Events in history which are known to all and sundry have also been written about by all and sundry. What an author of fiction needs is some tiny shred of history which, if turned into a novel, will not have to contend with the general public already knowing how it turns out in the end. What this author loves is the barest trellis up which to grow a plot. Mind you, I did wonder, three chapters in, why I had undertaken to tell a story
- devoid of girls (I solved that one)
- Set in a single small area
- Performing the same tasks day by day by interminable day
- For a VERY long time.
Somehow, though, the characters explained things to me quite cogently and I soon found that plenty goes on among any group of people confronted with death, fear, suffering, hope, hates, loves, dreams and desperation
- Were you inspired by any other survivalist tales while writing this book?
My original thought was to do a kind of upbeat take on Lord of the Flies. Given that the people of St Kilda were gentle, Christian, self-reliant folk, I thought that, faced with the end of the world, the boys might create the Ideal Society (as has been done on another isolated island elsewhere in the world). But there was no tension. The only adversary was the ocean and weather, and there’s only so much you can do with sea and rain. It needed a villain – maybe more than one. I needed the whole gamut of emotions teenage boys (and men) go through. Indeed, I needed to feel a whole gamut of emotions to carry the impetus forward. I needed every one of those boys (and men) to be different, because difference is what makes people individual and interesting.
- What was it like to be in the heads of these characters as they struggled to survive in such bleak conditions?
It’s a big cast. I was, by turn, every one of those people. But my resting place was always in Quill’s head, watching the others, minding about their predicament, finding ways of fending off their despair and his own. It’s funny: I don’t think I’m nearly enough of a ‘good neighbour’ to my fellow mankind, so I suppose Quill is what I would like to be like. Do you suppose all authors try to endow their heroes with the qualities they would like to have themselves?

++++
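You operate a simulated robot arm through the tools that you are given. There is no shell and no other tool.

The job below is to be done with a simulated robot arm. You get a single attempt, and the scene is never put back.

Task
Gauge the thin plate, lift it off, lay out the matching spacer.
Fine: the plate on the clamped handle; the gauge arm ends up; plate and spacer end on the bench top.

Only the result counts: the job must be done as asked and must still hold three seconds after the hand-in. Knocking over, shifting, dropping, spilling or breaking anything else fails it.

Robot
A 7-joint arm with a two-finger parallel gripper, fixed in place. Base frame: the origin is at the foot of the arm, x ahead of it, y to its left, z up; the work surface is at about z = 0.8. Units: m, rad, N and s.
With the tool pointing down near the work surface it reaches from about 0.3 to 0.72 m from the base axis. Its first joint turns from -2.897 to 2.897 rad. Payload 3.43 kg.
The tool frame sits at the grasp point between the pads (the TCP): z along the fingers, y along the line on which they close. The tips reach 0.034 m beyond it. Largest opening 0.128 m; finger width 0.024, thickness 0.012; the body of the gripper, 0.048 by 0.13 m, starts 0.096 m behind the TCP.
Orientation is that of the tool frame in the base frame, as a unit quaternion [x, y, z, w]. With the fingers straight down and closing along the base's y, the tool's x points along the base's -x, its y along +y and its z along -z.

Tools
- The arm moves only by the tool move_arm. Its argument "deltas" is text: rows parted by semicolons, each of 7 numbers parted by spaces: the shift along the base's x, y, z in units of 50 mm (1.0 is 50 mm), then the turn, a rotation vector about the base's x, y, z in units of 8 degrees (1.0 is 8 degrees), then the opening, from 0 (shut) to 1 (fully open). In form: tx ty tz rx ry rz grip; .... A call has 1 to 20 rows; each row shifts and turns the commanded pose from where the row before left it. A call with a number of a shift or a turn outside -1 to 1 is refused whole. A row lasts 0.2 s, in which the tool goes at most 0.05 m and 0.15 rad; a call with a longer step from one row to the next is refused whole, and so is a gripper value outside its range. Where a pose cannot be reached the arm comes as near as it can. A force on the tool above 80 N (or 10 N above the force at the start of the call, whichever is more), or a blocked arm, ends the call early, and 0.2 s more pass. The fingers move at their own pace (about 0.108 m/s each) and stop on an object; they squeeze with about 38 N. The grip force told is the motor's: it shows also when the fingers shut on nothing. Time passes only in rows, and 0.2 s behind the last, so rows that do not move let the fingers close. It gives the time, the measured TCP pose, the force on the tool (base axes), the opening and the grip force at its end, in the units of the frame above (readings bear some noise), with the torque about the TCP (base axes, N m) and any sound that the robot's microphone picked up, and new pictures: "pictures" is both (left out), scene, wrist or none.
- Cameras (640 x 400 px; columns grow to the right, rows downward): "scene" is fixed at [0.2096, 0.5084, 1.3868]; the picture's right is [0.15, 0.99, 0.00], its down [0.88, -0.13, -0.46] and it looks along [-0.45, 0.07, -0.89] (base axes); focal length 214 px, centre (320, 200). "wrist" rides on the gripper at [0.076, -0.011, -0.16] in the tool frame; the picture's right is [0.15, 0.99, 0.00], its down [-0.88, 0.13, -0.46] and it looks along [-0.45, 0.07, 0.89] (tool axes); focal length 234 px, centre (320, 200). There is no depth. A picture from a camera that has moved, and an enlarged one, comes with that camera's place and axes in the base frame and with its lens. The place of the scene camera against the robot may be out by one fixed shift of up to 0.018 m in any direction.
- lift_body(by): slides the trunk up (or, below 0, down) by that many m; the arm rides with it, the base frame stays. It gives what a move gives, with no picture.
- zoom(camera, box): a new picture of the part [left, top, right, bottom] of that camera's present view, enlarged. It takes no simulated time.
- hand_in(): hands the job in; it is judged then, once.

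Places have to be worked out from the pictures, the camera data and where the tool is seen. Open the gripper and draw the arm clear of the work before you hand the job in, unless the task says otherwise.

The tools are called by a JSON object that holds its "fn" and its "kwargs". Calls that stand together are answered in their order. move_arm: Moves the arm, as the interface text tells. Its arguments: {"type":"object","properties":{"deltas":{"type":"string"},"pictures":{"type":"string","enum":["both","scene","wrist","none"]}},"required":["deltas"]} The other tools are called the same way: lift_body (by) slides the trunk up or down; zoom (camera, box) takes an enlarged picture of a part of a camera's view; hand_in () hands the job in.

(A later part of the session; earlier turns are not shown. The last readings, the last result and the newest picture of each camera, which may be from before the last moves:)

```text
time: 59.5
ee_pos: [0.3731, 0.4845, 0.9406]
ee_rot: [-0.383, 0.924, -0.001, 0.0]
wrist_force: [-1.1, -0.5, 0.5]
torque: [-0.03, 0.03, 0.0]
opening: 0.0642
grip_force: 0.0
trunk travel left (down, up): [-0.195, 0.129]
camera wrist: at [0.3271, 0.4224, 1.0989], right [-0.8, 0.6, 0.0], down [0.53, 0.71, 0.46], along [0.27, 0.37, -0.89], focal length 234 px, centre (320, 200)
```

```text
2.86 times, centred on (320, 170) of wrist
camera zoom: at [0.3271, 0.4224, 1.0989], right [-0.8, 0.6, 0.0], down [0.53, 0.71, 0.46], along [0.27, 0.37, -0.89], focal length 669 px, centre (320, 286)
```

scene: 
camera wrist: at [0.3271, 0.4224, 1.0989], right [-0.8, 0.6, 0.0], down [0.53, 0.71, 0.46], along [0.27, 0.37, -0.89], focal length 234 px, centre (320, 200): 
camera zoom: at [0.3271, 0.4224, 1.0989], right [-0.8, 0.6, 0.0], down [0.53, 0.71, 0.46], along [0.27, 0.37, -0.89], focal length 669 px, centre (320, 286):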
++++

- What do you hope readers take away from Where the World Ends?
Nobody these days (including myself) can imagine a life as hard and isolated as those people on St Kilda – let alone imagine surviving what those boys went through. I hope readers will be left with an admiration for the sheer willpower they must have summoned up when staring Death in the face for month after month while their clothes, their hopes and their bodies fell apart and even the birds deserted them for the open ocean. Above all, I hope they’ll stick it out as far as the end – because it’s not all sorrow and sadness. Honest!
Geraldine McCaughrean is the author of the Printz Award winner The White Darkness, the New York Times bestseller Peter Pan in Scarlet, and many other books for children and young adults. She is a two-time winner of the Carnegie Medal, including Where the World Ends. Geraldine lives in Berkshire with her husband, John, and the lingering shades of all those characters she has invented in her books. Her cottage is under year-round siege from wild birds demanding to be fed. The ducks even knock on the door. Where the World Ends was just named a 2020 Michael L. Printz Honor Book.